The dynamic effects of incentives on task engagement.

[4th post in a series; start with the first post here]

This week, I’ve laid out a puzzle: motivational theories and research suggest that incentives reduce intrinsic motivation, so that task engagement is lower when a temporary incentive ends than if the incentive had never been offered in the first place.  This suggests that offering people temporary incentives for performance will backfire.  But tests of incentives in real-world settings have all found either no long-term effects or positive long-term effects.

Indranil Goswami tackled this puzzle in his dissertation, which has just been published in the January issue of JEP:General.  Prior studies generally only measured people’s behavior right after the incentive ended.  Indranil designed a new test to see how motivation to engage in a task compared before, during and after an incentive, and how it changed over time.

In his studies, people are given repeated choices between doing a 30 second math problem and watching a 30 second video.  There were three rounds:

Round 1: Participants made eight choices between math problems and videos.

Round 2: For half the people, an incentive was offered for the math task (5 cents for every time they chose the math problem and solved it correctly). Participants were told that the incentive would only apply in the current round. For the other half of the people, no incentive was mentioned. All participants made ten choices.

Round 3: The key test: all participants made another 12 choices between a math task and watching a video, with no incentives.

People who were given an incentive in Round 2 will probably do more of the math tasks while the incentive is available, compared to those who weren’t paid to do math. But what will happen in Round 3, when the incentive has ended and is no longer available?

According to the psychological theories we’ve been discussing,  people who were never paid still have their intrinsic motivation intact, and will keep doing the math, to the degree they find it interesting. But for people who were paid to do math during Round 2, the math task is now different — it either no longer provides autonomy, or they will have inferred that it’s an uninteresting task –and they won’t want to do it anymore in Round 3, now that they’re not being paid.  So, the results would be predicted to look like this:

PREDICTED RESULTS:

demonstration

Going back to the Deci, Koestner and Ryan paper, Indranil’s experiments correspond to a tangible expected reward that is performance contingent, which resulted in a negative effect on subsequent performance (d=-.28) in the 32 such studies they reviewed. If we were to ask Alfie Kohn, he would presumably endorse the Control (no payment) condition — sure, the payment gives us a short-term increase in the math task during Round 2, but at what cost to long-term motivation?

Economists would tend to disagree, however. Incentives should increase the number of math tasks when people are being paid, but why would it have a negative effect afterwards?  Once the incentive ends, people should go back to doing as many math tasks as they enjoy, as if the incentive had never happened. Or, if the incentive actually helped them improve at the task by getting them to practice more in Round 2, then maybe they would continue to do a bit more than they had been doing before, as suggested by Fryer’s studies, which I discussed in the last post.

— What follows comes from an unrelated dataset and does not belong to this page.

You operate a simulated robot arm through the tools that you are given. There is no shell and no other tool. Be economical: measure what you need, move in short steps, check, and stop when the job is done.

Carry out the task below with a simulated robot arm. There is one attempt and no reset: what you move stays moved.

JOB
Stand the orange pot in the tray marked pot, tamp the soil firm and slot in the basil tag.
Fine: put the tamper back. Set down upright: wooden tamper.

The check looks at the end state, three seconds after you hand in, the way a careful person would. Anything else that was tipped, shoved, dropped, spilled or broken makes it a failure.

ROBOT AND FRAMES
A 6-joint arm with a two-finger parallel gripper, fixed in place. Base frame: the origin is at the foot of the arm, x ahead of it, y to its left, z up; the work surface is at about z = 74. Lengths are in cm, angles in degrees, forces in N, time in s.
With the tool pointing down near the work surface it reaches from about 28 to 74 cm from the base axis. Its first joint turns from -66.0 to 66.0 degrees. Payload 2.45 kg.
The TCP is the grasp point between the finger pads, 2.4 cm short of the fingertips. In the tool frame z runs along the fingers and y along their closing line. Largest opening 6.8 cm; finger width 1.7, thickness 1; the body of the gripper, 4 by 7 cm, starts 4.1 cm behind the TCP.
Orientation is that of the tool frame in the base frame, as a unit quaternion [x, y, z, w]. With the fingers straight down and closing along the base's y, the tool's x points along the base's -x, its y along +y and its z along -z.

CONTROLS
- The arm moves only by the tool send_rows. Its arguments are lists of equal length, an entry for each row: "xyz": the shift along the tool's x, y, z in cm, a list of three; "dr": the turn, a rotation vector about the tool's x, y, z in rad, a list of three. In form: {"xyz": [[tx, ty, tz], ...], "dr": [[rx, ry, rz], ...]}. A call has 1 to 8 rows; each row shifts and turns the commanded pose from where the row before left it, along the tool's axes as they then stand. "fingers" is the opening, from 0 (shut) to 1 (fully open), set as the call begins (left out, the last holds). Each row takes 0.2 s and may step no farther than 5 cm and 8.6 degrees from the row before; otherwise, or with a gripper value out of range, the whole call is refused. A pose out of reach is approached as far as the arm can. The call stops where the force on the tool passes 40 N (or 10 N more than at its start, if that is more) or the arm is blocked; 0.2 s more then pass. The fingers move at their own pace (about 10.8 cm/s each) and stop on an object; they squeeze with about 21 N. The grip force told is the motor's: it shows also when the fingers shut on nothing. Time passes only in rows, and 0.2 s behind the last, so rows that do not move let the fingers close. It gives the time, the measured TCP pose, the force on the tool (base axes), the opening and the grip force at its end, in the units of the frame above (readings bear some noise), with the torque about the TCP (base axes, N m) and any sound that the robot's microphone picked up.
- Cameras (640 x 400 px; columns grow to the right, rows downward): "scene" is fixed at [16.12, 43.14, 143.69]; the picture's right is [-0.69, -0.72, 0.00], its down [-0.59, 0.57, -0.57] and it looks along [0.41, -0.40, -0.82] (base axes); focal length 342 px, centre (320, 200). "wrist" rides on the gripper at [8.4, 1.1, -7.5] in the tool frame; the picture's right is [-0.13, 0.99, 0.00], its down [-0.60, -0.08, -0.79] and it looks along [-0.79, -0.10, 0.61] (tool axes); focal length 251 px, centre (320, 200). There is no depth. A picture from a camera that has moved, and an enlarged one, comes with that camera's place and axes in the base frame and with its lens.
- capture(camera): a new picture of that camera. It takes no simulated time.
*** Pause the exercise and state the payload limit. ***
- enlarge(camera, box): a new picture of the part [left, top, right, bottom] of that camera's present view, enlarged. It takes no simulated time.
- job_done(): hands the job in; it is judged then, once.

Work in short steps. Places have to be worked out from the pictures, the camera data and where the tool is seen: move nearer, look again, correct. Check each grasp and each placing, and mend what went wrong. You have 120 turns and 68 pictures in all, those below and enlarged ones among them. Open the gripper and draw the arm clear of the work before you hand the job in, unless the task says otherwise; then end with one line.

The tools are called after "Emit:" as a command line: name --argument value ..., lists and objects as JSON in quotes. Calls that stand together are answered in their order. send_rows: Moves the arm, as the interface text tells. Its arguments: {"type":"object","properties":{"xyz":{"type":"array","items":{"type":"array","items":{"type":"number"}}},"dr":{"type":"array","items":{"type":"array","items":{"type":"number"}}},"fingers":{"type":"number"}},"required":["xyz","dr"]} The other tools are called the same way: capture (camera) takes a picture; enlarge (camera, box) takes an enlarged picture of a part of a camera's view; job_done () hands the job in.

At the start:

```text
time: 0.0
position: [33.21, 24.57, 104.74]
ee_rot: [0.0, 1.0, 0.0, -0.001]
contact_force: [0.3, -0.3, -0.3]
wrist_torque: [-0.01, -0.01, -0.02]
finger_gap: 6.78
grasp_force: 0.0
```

Indranil conducted a series of experiments, varying multiple factors.  Across the experiments, he had nearly 1100 participants who were in the versions described above.  This chart summarizes what he found:

ACTUAL RESULTS:

metachart

In Round 1, the two groups were the same.  Then, in Round 2, people who could earn money for solving the math problems did a lot more math problems, when they could earn money.  That makes sense.  The key question is what happens next, when the incentive ends.

In Trial 19, when the incentive ended, those people who had previously been paid to do math were suddenly a lot less likely to choose the math tasks.  They wanted to watch a video, not only more than they had before, but also more than the people who had never been paid an incentive in the first place. So it looks like intrinsic motivation was reduced — but only for a while.  It was still the case but weaker in Trial 20, and the difference was effectively eliminated by Trial 21.

So, after a minute and a half, a mere three choices later, the story had changed.  Whether the person had been paid an incentive or not didn’t matter for their willingness to do math rather than watch videos. After a few more choices, the pattern actually fully reverses, and the people who had been paid before are now doing more math problems, for free.

In a sense, both sets of findings from prior research were vindicated.  The immediate negative post-incentive effects on behavior that had been found in previous lab experiments were found here too.  On the other hand, the lack of an overall negative post-incentive effect observed in the field studies was replicated here as well.

What does it all mean? As far as policy implications, the results are quite inconsistent with the dire warnings about incentives.  Providing a temporary incentive can yield a boost in behavior while people are being paid, and only a small and brief decline afterwards. Maybe incentives work pretty well after all.